É preciso falar do trabalho do Francisco José Viegas à frente da Quetzal. Porque os anos passam e até parece que foi há dias. Não foi. Foi há 10 anos – e não é «depois do adeus» que se canta «dez anos é muito tempo»? Ou, neste caso, depois de se ter chegado?
A Quetzal não começou com ele. Nem o Viegas começou com a Quetzal. Uma nasceu em 1987, nas mãos sapientes de Maria da Piedade Ferreira e Rogério Petinga, entre outros. Outro nasceu também por essa altura para os livros, quando a LER se tornou sua casa. Com a saída da Maria da Piedade para criar a Gótica e, depois, a Oceanos, a Quetzal passou uns anos de intervalo à procura do rumo que Viegas lhe veio dar e que a Piedade já lhe dera. Francisco José Viegas, entretanto, criara uma Babilónia de pouco mais que um livro dentro da LeYa (mas um importante livro, o primeiro romance do Francisco Camacho), antes de lá sair como autor para a Porto Editora e, as voltas que o Mundo dá, como editor para esta lindíssima ave de que aqui se quer celebrar os últimos anos.
São 10 anos de literatura. E outras coisas, claro – mas de literatura. E trazendo autores e autores para o convívio de literatos, fazendo-os também próximos de quem não se considera tão literato. Os nomes são infindáveis, pelo que me coibirei de os repetir. Bolaño, Borges, só dizendo dois maiúsculos com maiúscula em B. E, claro, os autores portugueses que tem trabalhado, sempre com um cuidado que já lhe conhecia na LER.
Porque – declaração de interesses para os distraídos – o Francisco foi por mim editado nas Quasi, foi meu editor na LER, recebeu-me no «Escrita em Dia», em suma, é um amigo. Não devemos elogiar os amigos? Balelas: são esses os que devemos elogiar, nunca por serem amigos mas porque merecem.
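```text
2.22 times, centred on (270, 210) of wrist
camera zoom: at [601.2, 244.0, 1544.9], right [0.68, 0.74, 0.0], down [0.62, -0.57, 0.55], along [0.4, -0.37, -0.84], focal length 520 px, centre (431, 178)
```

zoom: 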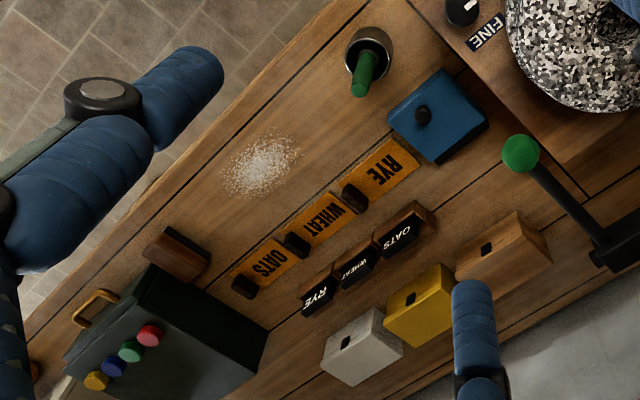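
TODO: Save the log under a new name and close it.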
Mas queria, e quero, falar do Vergílio Ferreira. Já dele dei nota noutra «Edição Nacional» da agenda da Imprensa Nacional. Mas quero falar dele novamente porque foi outro dos recuperados pela nova Quetzal. Repescado à Bertrand, do mesmo grupo e onde editara nas últimas décadas os seus livros – décadas, mesmo, julgo que pelo menos desde Signo Sinal, de 1979 –, viu-se reeditado com a certeza de um clássico ter de estar disponível. Não o tenho todo na Quetzal – tenho-o muito nas edições antigas, algumas delas primeiras. Um deles, o Alegria Breve, o único livro de que tenho três edições e nunca li até ao fim. Tenho comigo a primeira, assinada para o Urbano Tavares Rodrigues, que consegui salvar de um alfarrábio; tenho uma dos Amigos do Livro, que era do meu pai; tenho a da Quetzal, roxa e límpida. E é esta que estas férias vou reler. Ou ler. Fico sempre – sempre – no final do primeiro capítulo, porque o releio incontáveis vezes. A forma como ele enterra a mulher é de um lirismo e dureza sem explicação. Deixo-me estar, sempre. E volto ao livro no dia seguinte e começo outra vez. E deixo-me estar. E volto. E estou. E volto. Não faz mal: quero espaçar as leituras de todos os livros do Vergílio Ferreira pela minha vida inteira.
Pouso os olhos na areia – estou de férias. Ouço na televisão «o futuro está aí», é noite. E lembro o Francisco José Viegas naquela caixa, onde o conheci primeiro, como todos. Celebro aqui a sua carreira mais curta de editor. Mas espero que um dia volte à televisão para nos trazer novamente os livros. E que não se preocupe – pode falar dos da Quetzal, que o que interessa é serem bons, não serem por si editados. Bem editados.
Alegria Breve de Vergílio Ferreira,
com primeira edição na Quetzal
em Lisboa, em 2015.
Design da RPVP Designer e execução
gráfica no Bloco Gráfico da Porto Editora.